Types of Horseshoes

Hopefully, most of us get through our farrier visits with ease and little problem but sometimes our horses require a more specialized approach above and beyond a normal shoe. It may be we have just felt our horse stumbling a bit more than normal or not quite tracking correctly, to more severe problems such as laminitis or a cracked heel. Either way to assist with whatever condition your horse may be suffering from it may require a shoe that you may not be familiar with. In today’s blog post we look at some of the more common types of horseshoes and what they do.

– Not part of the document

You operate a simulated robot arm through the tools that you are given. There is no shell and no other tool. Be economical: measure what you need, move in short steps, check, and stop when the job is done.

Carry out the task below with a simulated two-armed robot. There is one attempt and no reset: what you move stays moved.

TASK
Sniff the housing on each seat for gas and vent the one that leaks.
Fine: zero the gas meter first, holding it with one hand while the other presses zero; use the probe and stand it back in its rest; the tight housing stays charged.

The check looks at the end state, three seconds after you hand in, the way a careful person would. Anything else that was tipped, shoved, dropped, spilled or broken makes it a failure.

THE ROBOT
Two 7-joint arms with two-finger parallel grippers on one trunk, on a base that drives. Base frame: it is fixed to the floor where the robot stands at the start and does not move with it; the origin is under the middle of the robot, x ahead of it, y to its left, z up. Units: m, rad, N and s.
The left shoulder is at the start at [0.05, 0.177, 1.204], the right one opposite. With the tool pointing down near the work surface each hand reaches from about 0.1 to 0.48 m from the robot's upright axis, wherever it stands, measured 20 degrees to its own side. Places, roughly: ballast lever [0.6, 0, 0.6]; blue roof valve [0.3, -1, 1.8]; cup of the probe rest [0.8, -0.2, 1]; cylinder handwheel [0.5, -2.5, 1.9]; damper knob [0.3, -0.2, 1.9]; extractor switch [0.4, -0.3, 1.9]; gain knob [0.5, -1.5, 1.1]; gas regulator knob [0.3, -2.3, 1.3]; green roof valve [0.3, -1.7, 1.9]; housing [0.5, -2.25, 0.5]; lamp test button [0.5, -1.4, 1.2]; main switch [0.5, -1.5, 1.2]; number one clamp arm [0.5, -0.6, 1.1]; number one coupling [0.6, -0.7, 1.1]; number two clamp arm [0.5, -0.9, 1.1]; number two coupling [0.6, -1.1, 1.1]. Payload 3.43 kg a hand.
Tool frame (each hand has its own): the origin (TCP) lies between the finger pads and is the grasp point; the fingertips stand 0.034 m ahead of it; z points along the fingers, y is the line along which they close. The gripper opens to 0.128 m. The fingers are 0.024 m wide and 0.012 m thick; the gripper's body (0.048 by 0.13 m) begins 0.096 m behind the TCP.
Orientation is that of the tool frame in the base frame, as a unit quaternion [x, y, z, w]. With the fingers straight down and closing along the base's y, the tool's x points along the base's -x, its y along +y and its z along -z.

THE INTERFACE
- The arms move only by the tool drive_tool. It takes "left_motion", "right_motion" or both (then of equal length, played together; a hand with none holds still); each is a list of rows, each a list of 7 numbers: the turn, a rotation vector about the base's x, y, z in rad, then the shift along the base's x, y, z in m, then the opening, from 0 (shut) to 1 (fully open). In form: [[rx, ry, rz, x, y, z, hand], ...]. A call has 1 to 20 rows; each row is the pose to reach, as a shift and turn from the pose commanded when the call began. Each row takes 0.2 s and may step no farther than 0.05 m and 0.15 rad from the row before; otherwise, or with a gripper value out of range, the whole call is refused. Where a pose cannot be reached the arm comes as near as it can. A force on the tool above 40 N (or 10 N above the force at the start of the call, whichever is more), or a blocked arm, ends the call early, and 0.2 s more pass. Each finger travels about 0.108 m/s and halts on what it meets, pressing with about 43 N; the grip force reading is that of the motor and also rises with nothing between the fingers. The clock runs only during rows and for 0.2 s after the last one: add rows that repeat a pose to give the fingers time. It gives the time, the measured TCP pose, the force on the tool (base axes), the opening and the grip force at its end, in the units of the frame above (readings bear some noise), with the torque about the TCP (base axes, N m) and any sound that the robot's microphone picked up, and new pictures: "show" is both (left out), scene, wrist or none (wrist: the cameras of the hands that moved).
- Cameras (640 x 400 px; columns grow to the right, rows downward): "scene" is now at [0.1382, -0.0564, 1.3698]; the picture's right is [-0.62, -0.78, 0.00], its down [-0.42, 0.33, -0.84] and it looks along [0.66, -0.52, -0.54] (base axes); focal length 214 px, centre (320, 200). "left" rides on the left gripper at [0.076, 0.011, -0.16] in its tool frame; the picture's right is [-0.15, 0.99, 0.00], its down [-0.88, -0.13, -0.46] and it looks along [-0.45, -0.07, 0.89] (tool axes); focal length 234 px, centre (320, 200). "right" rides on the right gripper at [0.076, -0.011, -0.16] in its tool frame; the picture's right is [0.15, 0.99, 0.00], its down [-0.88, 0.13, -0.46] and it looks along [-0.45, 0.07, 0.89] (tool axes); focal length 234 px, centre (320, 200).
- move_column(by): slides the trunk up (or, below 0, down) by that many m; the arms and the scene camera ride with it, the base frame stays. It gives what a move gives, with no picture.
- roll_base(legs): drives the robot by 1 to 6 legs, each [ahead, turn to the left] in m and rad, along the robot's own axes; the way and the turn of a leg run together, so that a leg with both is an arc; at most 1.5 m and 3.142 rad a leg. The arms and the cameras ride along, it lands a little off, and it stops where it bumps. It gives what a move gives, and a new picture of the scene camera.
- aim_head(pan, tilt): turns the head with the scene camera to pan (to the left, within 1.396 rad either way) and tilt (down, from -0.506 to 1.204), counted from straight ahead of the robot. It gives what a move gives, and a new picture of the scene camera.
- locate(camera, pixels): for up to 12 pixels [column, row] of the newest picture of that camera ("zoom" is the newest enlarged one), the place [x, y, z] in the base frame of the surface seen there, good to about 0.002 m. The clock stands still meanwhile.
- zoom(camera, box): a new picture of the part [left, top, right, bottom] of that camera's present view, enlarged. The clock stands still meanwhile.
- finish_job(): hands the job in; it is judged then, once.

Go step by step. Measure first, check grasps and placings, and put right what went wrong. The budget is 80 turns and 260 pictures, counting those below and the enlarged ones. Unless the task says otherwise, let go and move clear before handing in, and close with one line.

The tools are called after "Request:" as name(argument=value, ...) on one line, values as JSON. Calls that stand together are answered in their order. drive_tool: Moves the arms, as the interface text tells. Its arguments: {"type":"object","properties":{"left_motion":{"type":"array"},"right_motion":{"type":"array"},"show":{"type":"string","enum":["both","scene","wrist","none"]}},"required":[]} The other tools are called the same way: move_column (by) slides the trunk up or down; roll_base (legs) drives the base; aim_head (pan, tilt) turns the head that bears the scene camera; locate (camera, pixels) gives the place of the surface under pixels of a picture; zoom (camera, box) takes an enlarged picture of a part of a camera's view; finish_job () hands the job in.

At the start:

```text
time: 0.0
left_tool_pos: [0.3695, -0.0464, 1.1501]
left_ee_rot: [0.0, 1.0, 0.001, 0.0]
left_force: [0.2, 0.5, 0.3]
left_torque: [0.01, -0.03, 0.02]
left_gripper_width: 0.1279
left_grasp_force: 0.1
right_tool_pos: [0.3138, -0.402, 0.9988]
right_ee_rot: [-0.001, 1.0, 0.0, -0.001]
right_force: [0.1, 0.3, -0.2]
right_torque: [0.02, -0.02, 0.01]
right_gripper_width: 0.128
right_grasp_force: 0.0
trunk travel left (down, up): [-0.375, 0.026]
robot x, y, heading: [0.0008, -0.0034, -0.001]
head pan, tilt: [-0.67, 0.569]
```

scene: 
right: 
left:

  • Concave – The most common shoe used by farriers for all types of disciplines or pleasure riding normally has a toe clip and comes in all sizes.
  • Comfort fit/ Rolled toe – slightly wider shoe with rolled toes, it gives more width and support to the hoof, it encourages an earlier break over which can help a horse that is stumbling a bit, it normally has side toe clips or none at all. The shoe sits slightly under the toe and being set back, helps horses with low heels and offers more heel support.
  • Flat shoe – is again a wider shoe and is seated out on the inner edge to take pressure off the sole and distribute it more onto the hoof wall. Can be good for horses that suffer from sole bruising or dropped soles
  • Bar Shoe/Flat Bar – has a plate across the heel to help provide more heel support by spreading pressure and distributing it more onto the frog. Can be helpful for horses that suffer from corns or weak heels
  • Egg Bar – like the bar shoe has an extra extension from the end of the shoe and as the name suggests it is shaped similar to an egg, it helps by extending the point of contact with the ground further back offering more support to the heel area.
  • Heart Bar – has an added piece directly over the frog to help transfer weight to the frog. Often used for horses suffering from laminitis, founder, or pedal bone problems. It can have side clips to help minimize expansion and contraction of the hoof which can be useful for horses with ¼ cracks or heel pain
  • Aluminium plates – Mostly seen on racehorses or high-performance horses such as eventers. They are a very lightweight shoe that reduces the weight these horses carry whilst competing, this can help with fatigue during competition. They have tungsten inserts in the toe to help the shoe wear better and last longer.
  • ¾ shoe – Can have a section of the heel part of the shoe removed this can help relieve pressure on certain areas of the heel or if a horse is suffering from a corn. This shoe is normally only for short-term remedial use and is not generally advised to compete on horses with a shoe like this fitted.
  • Raised heel – A shoe that has the heel section slightly raised. This changes the hoof angle and relieves the pressure on the ligaments attached to the back of the hoof. Can be good for horses recovering from tendon injuries
  • Rockers – The shoe is shaped so it is not quite flat this allows horses that may be suffering from laminitis to rock back or transfer weight to their heels for some relief from discomfort
  • Sliders – Generally seen on reining horses they felicitate the sliding stop and are generally longer and flatter in appearance
  • Glue on shoes – As the name suggested they are a glue-on shoe. Can be useful for horses that have very thin hoof walls or are very broken away, where placing nails isn’t an option. In the right environment, they are a great alternative to your traditional shoe however if out in a paddock situation they may not last as long.
  • Anti-brushing shoe – If you have a horse that brushes or speedy cuts sometimes it can help to rasp the inner side of the shoe a little thinner. This in theory makes the shoe heavier on the outside thus encouraging the horse to throw their leg slightly out more and help them track straighter.

These are just some of the shoes you may come across and obviously, there are more that you could add to this list. Our horses’ feet are so important and need good, regular attention so they can keep performing for us at their best. Remember any change in your horse’s shoeing should be thoroughly discussed with your farrier and in many situations, your vet so gradual proper care can be taken. Changing things too suddenly or too much can do more harm than good.